Best Short Stories and Collections Everyone Should Read

Sunday, Jun 17

If you are on the lookout for great storytelling but don’t want to commit to a full-length novel, then short story collections are the answer. Whether it’s just before bed, during your commute, or waiting to see your doctor, small chunks of time are perfect for reading short stories.

Here we have gathered twenty-one of the best short stories and collections, from all sorts of backgrounds and sources, to help you grow your “To Be Read” pile.

1. A Manual for Cleaning Women by Lucia Berlin

Although published only a couple of years ago, the 43 short stories in this posthumous collection were written throughout Berlin’s entire life.

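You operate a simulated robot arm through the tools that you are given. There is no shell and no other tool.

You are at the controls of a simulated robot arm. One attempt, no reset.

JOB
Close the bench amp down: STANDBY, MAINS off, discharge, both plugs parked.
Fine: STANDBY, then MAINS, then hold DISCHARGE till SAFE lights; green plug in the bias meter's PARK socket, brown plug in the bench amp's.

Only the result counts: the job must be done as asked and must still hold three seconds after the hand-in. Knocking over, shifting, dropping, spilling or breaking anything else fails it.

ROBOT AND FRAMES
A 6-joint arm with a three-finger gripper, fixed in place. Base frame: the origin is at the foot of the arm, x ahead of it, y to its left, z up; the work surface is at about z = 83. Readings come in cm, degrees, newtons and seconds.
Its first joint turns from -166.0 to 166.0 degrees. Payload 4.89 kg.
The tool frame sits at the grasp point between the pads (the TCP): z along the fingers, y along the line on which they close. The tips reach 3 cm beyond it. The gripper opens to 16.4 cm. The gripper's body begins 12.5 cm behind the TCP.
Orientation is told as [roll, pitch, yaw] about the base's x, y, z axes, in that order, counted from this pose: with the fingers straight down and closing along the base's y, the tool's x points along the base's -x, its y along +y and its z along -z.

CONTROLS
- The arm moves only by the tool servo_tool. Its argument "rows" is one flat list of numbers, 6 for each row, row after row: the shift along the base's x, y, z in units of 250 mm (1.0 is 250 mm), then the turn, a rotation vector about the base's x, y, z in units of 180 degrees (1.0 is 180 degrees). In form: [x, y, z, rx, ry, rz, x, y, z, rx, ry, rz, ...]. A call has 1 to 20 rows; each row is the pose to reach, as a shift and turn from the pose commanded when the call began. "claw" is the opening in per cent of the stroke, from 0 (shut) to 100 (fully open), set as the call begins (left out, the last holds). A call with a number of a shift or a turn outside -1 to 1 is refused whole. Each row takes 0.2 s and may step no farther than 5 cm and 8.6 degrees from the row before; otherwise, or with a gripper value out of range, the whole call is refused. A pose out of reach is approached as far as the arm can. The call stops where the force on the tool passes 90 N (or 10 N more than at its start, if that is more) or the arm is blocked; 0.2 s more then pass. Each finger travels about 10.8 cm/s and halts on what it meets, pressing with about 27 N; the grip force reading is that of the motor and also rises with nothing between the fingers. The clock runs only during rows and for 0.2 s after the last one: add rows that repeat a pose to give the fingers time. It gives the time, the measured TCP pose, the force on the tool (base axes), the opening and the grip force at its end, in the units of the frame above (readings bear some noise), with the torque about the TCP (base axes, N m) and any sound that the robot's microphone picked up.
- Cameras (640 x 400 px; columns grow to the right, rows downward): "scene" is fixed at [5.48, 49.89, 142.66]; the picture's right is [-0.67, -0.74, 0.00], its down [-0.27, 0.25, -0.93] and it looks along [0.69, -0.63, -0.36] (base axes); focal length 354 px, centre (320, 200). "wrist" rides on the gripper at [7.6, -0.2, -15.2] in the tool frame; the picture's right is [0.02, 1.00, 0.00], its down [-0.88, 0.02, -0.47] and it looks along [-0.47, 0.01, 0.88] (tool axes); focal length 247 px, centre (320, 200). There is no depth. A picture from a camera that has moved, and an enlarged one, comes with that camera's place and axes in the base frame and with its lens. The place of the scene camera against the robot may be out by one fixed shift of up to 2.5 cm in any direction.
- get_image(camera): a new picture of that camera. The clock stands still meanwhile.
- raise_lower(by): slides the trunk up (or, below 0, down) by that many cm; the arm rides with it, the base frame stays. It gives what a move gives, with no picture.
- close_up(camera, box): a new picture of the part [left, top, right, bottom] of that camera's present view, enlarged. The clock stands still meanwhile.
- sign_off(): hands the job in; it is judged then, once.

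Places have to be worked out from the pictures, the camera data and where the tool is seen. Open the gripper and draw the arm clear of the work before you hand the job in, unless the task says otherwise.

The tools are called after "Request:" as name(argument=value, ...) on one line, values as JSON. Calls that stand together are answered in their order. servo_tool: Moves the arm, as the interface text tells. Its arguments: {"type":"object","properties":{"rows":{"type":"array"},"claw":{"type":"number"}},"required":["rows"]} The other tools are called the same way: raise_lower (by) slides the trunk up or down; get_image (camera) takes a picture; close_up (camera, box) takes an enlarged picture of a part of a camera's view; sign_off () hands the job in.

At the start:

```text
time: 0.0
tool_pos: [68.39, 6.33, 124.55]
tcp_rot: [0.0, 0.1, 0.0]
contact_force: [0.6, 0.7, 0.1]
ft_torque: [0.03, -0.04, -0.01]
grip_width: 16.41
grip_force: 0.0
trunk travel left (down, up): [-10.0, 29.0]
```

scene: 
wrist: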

Combining humor, grit, wit, and melancholy, her vibrant short stories follow a series of women in different occupations — from cleaning women to ER nurses — all struggling to survive.

Standout Story: “A Manual for Cleaning Women”

2. Blow-up and Other Stories by Julio Cortázar

First published in 1967 under the title End of the Game and Other Stories, this collection includes fifteen short stories from the Argentine author Julio Cortázar. In it, Cortázar showcases his masterful use of language to tell vivid (if often bizarre) stories that seem to not make much sense — at least not at first glance.

Standout Story: “House Taken Over”

3. Drifting House by Krys Lee

Published in 2012, this short story collection by Krys Lee offers a poignant glimpse into the Korean immigrant experience. Crossing decades and continents, the stories show children and adults alike as they face their pasts and fight for survival in less than ideal conditions.

Standout Story: “Drifting House”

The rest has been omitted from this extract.